After careful consideration Serafino decided to move to Newcastle, Australia where he continued to practice his trade at the famous Alex Peat and Company boutique. There he met his wife Paola, who was a first-rate dressmaker. The match was outstanding as they both learnt from each others experiences. A few years later Paola and Serafino returned to Italy and married in Paola’s native Venice. They would prove to be an impressive sartorial force. Shortly after their marriage Serafino was asked to act as Collaudatore for the Hittman/Cerutti clothing line in Milan. Working for such an illustrious brand so early in his career was consider a great honor, and helped Serafino climb the ladder of the textile industry.

Serafino‘s next job would bring him to Manchester, England where he was offered a position overseeing the Dhobi textile plant. So once again he moved, but this time Paola accompanied him and their experiences in England would leave a profound impression. Both Paola and Serafino loved their time in England. To this day they speak with fondness about their love for the British dress and garb culture. Here is where Serafino acquired his education in management, and quality control. For three years Serafino attended the Manchester Technical College and successfully graduated with a degree in Textile studies.

Finally after several years in England, Serafino was offered a job in Durban, South Africa. Although Durban sounded like an unlikely place for an Italian Master tailor, his unique blend of sartorial and managerial experience was badly needed when he was appointed Quality Manager of the Men About Town textile plant. This experience allowed Serafino to gain an understanding of the textile industry normally unavailable to the average tailor. His current ability to judge fabric quality and production was gained during this unique situation.

After several years in Durban, both Serafino and Paola felt the need to return to Europe. Serafino established a position in Larkholme, Scotland. He was asked to act as Quality Manager for the prominent Dacks clothing line. While working in Scotland, Serafino heard about a opening with the famous Chesterberry brand. After applying Serafino was promptly offered the job and spent the next year in Chesire, England managing the Chesterberry quality process.

Although both Serafino and Paola loved England they decided that they wanted to start a family. In 1974, Paola and Serafino decided to move to Montreal where Serafino had secured a position with Freedman clothiers. On their way to Montreal they stopped in Winnipeg where Serafino had two brothers. The brothers spoke well about the city they had found and when Paola and Serafino arrived they realized that they had found a fertile land that would allow them to raise a family. They fell in love with the city and the people, and decided to stay in Winnipeg. Unbeknown to them at the time, Winnipeg would also allow them to live out their dream of creating their own line of clothing.

Serafino‘s first job in Winnipeg proved to be a bridge back to tailoring, as he was offered a position with Hanford Drewitt clothiers which he took for just under a year. At this point an opening became available at the famous Eaton’s Pine Room for a Master tailor. With Serafino‘s international experience, and caliber of training he easily out-qualified the other applicants and became Eaton’s Master tailor for the next eleven years.

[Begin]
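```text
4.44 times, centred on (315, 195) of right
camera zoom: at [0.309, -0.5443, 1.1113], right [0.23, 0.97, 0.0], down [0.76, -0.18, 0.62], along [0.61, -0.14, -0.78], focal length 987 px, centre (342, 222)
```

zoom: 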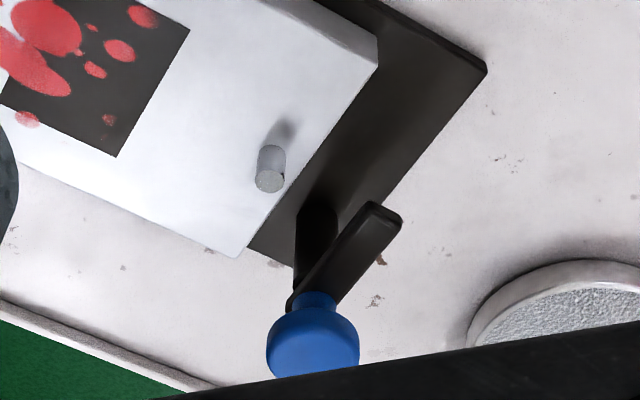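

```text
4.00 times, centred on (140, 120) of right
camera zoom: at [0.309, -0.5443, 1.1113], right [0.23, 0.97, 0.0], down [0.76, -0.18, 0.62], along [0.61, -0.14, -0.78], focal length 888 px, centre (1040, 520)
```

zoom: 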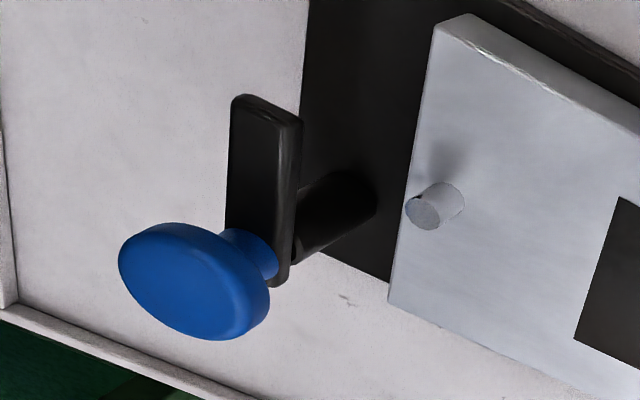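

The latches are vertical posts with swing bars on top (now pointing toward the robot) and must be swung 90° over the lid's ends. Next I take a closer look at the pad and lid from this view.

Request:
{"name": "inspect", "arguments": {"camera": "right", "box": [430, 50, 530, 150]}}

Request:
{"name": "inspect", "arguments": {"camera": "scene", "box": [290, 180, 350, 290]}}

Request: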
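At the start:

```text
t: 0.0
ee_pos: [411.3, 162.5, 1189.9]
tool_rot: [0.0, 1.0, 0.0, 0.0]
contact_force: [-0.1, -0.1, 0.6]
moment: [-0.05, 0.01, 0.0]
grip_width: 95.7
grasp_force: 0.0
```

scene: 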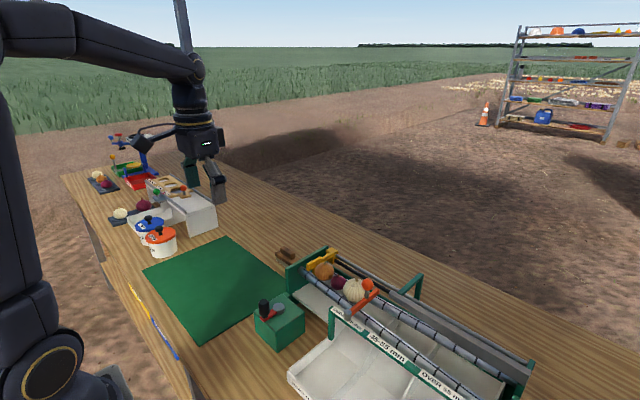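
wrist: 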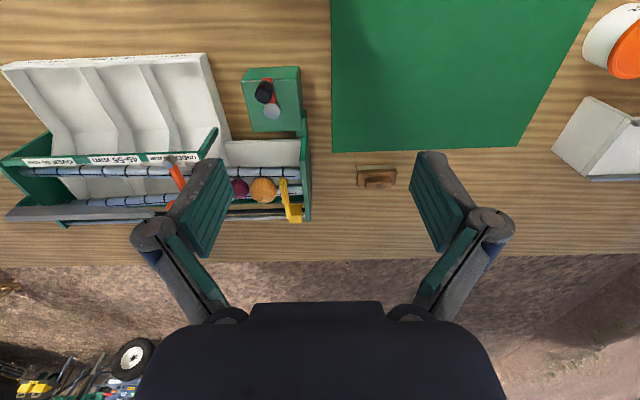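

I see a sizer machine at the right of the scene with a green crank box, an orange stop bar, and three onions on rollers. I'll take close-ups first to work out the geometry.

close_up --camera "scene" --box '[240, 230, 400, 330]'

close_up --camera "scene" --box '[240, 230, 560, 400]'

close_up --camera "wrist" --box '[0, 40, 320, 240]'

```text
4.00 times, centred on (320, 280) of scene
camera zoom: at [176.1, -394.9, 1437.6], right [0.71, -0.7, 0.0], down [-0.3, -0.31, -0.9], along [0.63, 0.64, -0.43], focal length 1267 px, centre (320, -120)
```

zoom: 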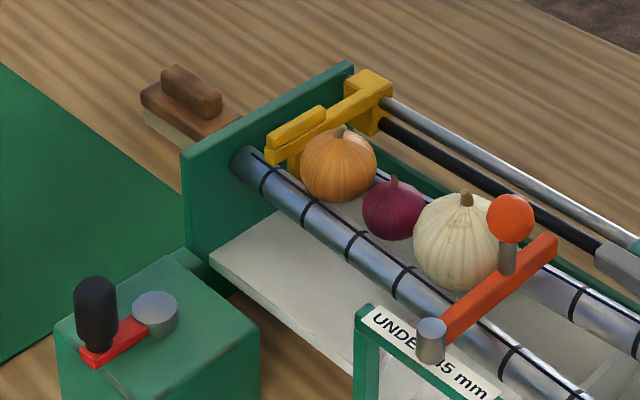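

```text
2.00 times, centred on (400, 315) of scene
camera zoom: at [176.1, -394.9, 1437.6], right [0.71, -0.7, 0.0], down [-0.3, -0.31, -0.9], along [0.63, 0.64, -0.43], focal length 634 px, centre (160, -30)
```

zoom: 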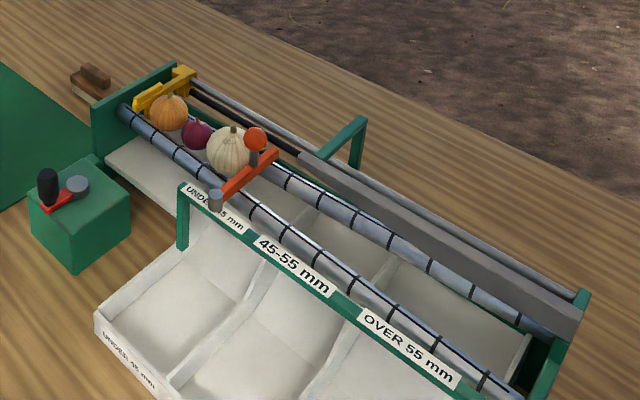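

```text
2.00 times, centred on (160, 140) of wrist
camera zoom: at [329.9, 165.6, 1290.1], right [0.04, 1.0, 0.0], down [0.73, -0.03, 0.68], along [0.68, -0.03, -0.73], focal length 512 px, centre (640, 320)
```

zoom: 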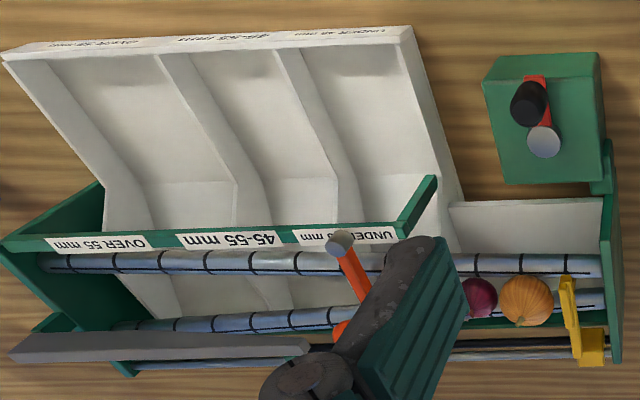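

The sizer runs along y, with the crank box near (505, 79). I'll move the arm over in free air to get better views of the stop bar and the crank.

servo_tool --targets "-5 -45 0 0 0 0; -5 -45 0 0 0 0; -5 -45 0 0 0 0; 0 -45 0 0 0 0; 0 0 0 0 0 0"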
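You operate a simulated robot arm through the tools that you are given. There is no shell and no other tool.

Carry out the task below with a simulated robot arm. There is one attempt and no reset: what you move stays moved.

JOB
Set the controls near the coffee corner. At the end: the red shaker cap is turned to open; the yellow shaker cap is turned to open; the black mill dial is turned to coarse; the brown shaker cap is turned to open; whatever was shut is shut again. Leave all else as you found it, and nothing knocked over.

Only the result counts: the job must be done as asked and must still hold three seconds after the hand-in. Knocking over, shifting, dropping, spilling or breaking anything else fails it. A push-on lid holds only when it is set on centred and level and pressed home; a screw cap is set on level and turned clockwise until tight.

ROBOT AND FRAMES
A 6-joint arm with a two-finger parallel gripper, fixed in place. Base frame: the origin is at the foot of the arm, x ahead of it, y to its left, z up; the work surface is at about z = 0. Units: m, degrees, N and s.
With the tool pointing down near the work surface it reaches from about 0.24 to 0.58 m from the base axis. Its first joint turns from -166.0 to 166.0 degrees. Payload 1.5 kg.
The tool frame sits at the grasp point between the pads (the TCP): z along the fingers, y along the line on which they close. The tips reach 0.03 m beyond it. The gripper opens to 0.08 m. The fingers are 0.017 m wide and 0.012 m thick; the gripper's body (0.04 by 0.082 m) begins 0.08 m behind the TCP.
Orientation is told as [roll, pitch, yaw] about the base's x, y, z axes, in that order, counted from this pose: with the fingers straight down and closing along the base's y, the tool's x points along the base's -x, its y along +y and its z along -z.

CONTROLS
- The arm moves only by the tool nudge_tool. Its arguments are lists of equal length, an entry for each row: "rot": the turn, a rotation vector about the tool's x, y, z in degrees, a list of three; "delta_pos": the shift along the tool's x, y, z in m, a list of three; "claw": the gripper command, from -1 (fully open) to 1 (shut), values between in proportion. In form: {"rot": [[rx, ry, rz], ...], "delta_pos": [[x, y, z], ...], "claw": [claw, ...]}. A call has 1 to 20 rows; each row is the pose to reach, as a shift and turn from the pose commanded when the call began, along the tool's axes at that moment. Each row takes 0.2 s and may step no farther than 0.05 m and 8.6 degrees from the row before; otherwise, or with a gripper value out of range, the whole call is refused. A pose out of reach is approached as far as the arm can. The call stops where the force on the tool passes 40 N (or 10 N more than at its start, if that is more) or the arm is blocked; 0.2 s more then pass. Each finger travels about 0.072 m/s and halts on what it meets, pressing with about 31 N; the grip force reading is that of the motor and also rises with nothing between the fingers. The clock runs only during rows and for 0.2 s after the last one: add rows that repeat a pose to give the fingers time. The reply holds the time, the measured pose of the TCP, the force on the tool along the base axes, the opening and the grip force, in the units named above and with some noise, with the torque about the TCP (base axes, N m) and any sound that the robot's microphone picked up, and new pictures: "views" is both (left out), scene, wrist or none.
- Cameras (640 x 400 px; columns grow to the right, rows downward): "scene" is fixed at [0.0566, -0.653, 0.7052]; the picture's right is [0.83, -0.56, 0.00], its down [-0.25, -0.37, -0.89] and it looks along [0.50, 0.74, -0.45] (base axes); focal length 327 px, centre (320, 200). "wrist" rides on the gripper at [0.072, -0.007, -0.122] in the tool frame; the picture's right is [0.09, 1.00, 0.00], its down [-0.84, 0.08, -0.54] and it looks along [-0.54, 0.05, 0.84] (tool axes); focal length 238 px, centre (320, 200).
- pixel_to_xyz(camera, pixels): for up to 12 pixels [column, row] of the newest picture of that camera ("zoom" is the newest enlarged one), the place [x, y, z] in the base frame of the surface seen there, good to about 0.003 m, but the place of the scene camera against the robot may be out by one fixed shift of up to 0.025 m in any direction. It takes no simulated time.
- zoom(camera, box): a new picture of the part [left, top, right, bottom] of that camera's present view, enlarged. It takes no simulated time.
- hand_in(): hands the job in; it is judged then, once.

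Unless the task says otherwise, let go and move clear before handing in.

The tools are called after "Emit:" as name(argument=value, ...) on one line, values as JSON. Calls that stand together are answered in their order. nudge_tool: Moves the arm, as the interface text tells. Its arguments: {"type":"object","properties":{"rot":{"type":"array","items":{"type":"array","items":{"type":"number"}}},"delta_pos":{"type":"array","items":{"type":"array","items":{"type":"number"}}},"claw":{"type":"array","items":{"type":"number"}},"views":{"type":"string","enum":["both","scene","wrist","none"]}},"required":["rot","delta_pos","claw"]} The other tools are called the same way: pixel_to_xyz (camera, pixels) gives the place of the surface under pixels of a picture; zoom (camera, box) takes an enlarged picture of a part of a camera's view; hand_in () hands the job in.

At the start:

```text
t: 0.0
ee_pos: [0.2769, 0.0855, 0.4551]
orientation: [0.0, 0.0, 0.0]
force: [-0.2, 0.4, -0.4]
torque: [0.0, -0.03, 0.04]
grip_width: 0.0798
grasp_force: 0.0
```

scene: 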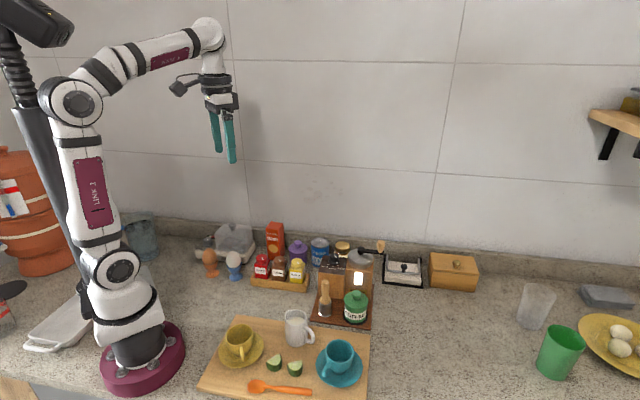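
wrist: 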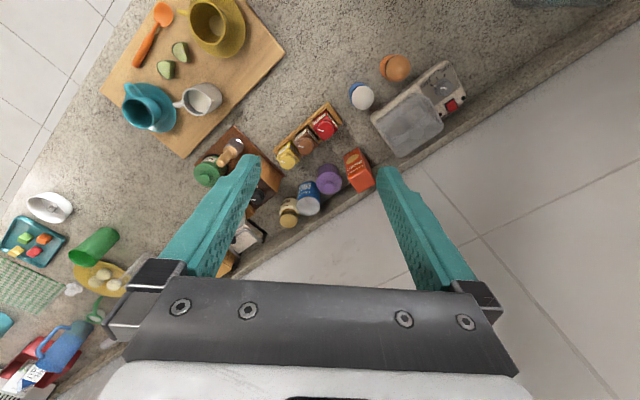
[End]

At this point Paola and Serafino had already amassed distinguished careers, and respect in their field; however they had another major accomplishment ahead of them. In 1985 they realized their dream of opening their own high-end boutique where they were able to dedicate their efforts to the one form of art they knew and loved… tailoring. Serafino promptly joined the Custom Tailors and Designers Association of America and has been a member since.